- _EXERCISE AIM_: Please quote exactly the opening lines of the data, from the first line to the one where "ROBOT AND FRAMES" appears.

- _SOURCE DATA_:
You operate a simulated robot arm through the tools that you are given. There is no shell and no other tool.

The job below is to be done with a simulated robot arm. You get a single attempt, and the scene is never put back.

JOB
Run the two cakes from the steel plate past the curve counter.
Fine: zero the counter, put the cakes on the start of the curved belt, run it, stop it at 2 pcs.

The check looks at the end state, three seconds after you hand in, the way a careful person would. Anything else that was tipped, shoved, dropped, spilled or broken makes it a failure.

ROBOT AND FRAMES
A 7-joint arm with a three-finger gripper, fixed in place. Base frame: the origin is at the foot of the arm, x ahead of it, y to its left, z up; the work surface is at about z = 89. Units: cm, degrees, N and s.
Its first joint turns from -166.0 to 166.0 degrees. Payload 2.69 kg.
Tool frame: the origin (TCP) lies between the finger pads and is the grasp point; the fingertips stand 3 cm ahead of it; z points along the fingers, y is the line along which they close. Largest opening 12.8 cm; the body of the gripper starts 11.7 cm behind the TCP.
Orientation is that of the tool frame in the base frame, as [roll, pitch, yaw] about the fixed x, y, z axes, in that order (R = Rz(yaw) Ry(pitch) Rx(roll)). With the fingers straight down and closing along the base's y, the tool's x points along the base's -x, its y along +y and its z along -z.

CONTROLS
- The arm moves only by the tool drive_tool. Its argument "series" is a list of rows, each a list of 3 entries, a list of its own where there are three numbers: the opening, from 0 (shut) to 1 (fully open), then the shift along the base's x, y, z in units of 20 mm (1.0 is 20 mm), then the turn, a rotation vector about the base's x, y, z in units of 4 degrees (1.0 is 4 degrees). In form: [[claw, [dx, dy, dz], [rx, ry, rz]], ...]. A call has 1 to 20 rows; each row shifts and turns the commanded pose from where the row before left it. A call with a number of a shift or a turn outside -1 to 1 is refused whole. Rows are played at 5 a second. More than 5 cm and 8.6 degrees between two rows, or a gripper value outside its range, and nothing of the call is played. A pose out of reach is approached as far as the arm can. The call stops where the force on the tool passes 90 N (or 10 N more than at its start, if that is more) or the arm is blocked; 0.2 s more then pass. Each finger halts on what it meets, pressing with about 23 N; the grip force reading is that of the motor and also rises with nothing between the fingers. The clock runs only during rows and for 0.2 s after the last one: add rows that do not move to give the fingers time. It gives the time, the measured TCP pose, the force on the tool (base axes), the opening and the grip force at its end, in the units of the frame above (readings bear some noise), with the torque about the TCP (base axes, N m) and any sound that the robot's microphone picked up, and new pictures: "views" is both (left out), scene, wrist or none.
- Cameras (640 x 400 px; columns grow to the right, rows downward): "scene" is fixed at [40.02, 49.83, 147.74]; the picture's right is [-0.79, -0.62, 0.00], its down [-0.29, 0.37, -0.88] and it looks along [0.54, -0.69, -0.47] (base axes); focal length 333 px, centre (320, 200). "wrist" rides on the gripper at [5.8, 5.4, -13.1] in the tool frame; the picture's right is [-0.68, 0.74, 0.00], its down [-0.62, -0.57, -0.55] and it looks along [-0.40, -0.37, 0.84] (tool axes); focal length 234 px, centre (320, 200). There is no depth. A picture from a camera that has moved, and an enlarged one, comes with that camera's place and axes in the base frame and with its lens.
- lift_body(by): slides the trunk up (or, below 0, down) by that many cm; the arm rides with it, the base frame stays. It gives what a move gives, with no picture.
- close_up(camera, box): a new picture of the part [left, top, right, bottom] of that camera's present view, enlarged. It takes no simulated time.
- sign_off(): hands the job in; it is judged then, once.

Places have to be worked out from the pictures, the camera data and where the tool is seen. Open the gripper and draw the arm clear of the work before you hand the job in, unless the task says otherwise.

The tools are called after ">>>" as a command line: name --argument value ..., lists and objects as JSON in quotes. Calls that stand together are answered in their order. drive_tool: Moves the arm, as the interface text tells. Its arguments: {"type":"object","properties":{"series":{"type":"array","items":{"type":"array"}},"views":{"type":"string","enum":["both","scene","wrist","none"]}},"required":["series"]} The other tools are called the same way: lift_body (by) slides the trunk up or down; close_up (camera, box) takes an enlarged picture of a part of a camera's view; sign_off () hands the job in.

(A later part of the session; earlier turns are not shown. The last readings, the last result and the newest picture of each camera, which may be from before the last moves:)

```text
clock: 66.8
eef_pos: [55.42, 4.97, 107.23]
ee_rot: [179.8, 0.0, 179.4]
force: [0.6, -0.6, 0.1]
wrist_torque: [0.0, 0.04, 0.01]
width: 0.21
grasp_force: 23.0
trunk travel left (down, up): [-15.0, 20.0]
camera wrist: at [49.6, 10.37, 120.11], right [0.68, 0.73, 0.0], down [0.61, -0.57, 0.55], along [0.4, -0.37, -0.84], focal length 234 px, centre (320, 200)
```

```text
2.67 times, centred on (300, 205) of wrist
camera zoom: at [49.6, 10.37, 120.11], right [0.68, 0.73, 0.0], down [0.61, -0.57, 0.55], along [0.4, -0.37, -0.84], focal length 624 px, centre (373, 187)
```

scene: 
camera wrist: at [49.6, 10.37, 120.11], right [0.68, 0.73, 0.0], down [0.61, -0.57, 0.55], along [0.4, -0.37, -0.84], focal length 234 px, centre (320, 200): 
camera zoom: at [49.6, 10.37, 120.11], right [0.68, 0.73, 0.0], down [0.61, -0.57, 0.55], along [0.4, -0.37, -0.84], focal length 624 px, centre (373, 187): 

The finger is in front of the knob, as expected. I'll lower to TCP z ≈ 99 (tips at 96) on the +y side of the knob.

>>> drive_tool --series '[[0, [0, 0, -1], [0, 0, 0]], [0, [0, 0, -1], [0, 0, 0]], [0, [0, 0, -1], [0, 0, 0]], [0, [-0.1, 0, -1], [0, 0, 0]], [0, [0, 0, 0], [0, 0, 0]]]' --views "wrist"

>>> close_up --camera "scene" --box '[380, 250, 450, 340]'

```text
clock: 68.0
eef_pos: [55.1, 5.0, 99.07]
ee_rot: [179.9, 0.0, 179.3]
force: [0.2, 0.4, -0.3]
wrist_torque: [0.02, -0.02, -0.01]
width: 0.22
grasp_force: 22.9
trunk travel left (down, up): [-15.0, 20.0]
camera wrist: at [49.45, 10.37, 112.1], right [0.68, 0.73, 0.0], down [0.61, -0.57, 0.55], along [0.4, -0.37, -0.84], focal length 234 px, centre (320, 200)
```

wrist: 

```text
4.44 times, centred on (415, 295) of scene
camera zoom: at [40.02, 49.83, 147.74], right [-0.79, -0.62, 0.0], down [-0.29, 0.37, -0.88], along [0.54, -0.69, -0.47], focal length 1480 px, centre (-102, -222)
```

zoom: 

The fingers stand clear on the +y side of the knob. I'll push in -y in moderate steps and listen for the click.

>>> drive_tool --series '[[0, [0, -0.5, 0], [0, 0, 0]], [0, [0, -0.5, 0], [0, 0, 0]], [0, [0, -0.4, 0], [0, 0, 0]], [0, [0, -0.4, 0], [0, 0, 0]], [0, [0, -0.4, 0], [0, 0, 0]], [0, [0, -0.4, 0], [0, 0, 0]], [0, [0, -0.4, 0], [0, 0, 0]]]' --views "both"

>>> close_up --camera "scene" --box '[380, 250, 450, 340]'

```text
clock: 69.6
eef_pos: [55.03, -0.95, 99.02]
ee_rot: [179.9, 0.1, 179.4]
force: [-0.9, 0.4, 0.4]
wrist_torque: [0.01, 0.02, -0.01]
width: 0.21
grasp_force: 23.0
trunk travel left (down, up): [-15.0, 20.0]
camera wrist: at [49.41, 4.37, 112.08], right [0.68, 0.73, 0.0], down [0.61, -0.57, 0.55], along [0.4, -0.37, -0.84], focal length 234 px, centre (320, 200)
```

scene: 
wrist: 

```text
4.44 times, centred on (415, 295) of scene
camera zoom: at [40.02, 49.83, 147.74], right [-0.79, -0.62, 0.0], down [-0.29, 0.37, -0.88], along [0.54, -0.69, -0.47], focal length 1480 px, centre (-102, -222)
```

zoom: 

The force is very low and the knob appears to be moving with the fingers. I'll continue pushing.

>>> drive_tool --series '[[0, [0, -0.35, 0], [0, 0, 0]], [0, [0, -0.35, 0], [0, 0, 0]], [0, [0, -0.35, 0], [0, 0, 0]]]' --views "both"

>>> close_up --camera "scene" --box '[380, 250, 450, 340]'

- _ANSWER TO THE EXERCISE_:
You operate a simulated robot arm through the tools that you are given. There is no shell and no other tool.

The job below is to be done with a simulated robot arm. You get a single attempt, and the scene is never put back.

JOB
Run the two cakes from the steel plate past the curve counter.
Fine: zero the counter, put the cakes on the start of the curved belt, run it, stop it at 2 pcs.

The check looks at the end state, three seconds after you hand in, the way a careful person would. Anything else that was tipped, shoved, dropped, spilled or broken makes it a failure.

ROBOT AND FRAMES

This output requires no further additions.